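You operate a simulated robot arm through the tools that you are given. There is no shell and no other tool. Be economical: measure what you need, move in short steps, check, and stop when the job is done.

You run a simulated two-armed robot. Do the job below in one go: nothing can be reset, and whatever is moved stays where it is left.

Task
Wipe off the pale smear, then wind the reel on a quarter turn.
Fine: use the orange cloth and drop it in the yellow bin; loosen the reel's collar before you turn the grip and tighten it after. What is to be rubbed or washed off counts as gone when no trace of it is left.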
* * *
Restate the whole listing exactly, leaving out nothing. Give them as a Markdown table with the columns No. and Line: a running number and the line, blank lines left out.

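| No. | Line |
|---|---|
| 1 | You operate a simulated robot arm through the tools that you are given. There is no shell and no other tool. Be economical: measure what you need, move in short steps, check, and stop when the job is done. |
| 2 | You run a simulated two-armed robot. Do the job below in one go: nothing can be reset, and whatever is moved stays where it is left. |
| 3 | Task |
| 4 | Wipe off the pale smear, then wind the reel on a quarter turn. |
| 5 | Fine: use the orange cloth and drop it in the yellow bin; loosen the reel's collar before you turn the grip and tighten it after. What is to be rubbed or washed off counts as gone when no trace of it is left. |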